Problem to work on |
Count the lines containing "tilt" in the entries underneath, and state that count without anything else.
---
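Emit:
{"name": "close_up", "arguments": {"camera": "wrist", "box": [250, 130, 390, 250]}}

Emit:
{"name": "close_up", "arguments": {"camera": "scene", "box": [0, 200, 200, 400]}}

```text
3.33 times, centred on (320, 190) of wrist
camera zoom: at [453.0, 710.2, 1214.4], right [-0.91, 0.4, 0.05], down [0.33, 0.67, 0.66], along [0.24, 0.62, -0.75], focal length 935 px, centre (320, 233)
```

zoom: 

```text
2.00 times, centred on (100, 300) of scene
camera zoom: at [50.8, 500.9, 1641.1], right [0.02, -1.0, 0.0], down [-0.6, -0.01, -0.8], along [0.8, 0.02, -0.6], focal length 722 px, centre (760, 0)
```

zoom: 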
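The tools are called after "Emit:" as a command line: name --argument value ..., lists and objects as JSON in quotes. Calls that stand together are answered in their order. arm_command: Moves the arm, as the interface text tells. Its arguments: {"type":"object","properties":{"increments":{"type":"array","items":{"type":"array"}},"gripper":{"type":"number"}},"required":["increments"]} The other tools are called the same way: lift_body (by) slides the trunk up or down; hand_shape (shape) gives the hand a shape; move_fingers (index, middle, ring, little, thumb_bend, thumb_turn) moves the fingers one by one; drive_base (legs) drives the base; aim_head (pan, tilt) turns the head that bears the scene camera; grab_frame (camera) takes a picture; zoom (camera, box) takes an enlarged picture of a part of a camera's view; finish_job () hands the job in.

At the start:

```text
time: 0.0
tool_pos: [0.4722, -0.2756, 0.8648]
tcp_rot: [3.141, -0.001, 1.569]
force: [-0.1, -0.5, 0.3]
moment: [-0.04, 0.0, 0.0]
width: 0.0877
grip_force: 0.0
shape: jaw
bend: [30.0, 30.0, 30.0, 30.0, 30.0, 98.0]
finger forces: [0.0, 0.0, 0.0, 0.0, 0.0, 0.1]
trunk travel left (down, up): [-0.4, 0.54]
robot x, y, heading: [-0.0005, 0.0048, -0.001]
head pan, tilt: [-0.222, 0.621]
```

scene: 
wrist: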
---
Full answer |
2